I want to render depth maps and surface Normal maps of different 3D shapes using Cycles.

To be able to get depth maps, I attempted the two used methods that includes creating nodes here and played around with the parameters to get depth maps.

However, I run into the same problem that the question asker has run into (getting almost completely white images): I know accurate depth maps must only be stored in OpenEXR files but I also need to be able to view the depth maps for visualization purposes.

I am pretty new to the concepts of node trees in Blender and would appreciate if someone can give me some step-by-step instructions on how I can create node trees that store the depth maps (with a black background) on disk in OpenEXR or .txt files and map the values to 0-255 so that I can have some visualization, although less accurate.

Another thing: how can I avoid getting truncated depth maps?

Here is the best results I could get through trial and error:

enter image description here

And here is a .blend file which includes the 3D mesh I am trying to render depth maps for, in case you need.


To visualize the Z depth just use the Normalize node. Normalize will take the lowest and highest values of the image and scale them to be 0 (black) and 1 (white) respectively. All values in between will be scaled linearly as well. And maybe also enable transparency...

enter image description here


This is a question about compromises. As you admitted, a low bit depth will result in far less information being conveyed in the output. This can be okay, depending on how you use it.

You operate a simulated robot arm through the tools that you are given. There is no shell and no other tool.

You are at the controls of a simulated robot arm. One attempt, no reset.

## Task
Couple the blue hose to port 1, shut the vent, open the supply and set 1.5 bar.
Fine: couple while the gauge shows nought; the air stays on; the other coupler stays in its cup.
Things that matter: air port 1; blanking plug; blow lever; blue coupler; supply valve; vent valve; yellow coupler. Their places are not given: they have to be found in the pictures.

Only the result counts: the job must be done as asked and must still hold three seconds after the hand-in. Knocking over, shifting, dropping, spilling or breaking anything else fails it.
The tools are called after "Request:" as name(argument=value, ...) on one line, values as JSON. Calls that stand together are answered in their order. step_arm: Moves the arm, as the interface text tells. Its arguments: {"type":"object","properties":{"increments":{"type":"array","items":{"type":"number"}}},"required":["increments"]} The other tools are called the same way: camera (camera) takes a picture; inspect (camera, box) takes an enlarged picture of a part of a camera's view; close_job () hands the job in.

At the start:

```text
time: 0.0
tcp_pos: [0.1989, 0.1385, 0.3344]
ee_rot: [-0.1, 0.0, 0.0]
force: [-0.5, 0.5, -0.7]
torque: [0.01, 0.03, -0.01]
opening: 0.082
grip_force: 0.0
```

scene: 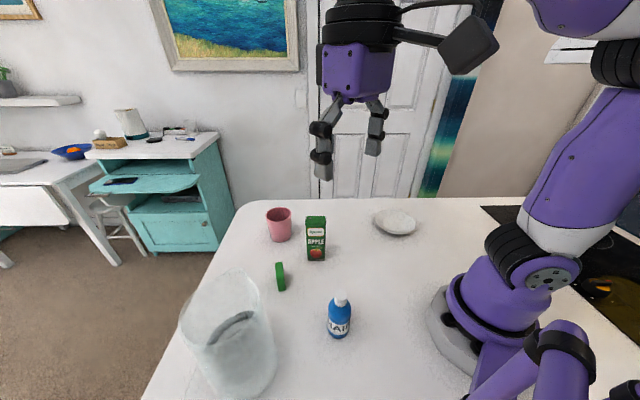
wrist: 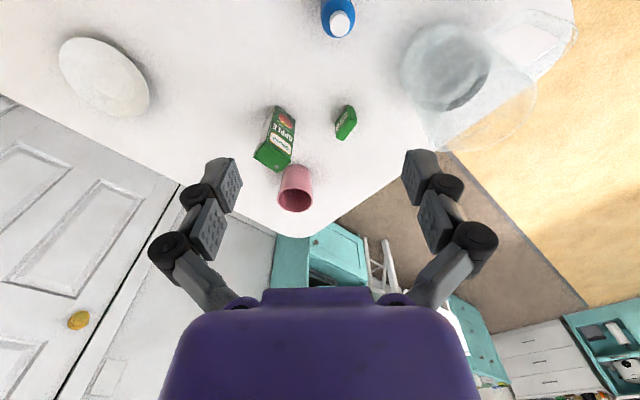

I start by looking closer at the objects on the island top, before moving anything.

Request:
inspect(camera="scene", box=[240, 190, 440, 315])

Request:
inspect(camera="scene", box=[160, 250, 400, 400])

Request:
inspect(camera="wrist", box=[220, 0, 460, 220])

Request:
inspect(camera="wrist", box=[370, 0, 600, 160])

Here's a simple solution: Using the Mist pass.

This has its own quirks. The Mist pass is essentially a normalized depth pass, using the furthest away rendered geometry. It's also anti-aliased, which can be good or bad depending on how you want to use it.

The mist pass carries the same level of detail across all your geometry. You can find it directly under the Z pass (You can see it in your screenshot).

Another solution with different quirks is to convert your depth map into a disparity map.

A depth map stores distance in units, with infinite distance theoretically being infinitely bright. As you experienced, this is a nightmare for clipping.

A disparity map stores the inverse depth. In other words, instead of dividing your depth by some crazy large number, you can simply output 1/(1+depth). An interesting tradeoff here is that your depth 'resolution' decreases with additional distance when using a disparity map.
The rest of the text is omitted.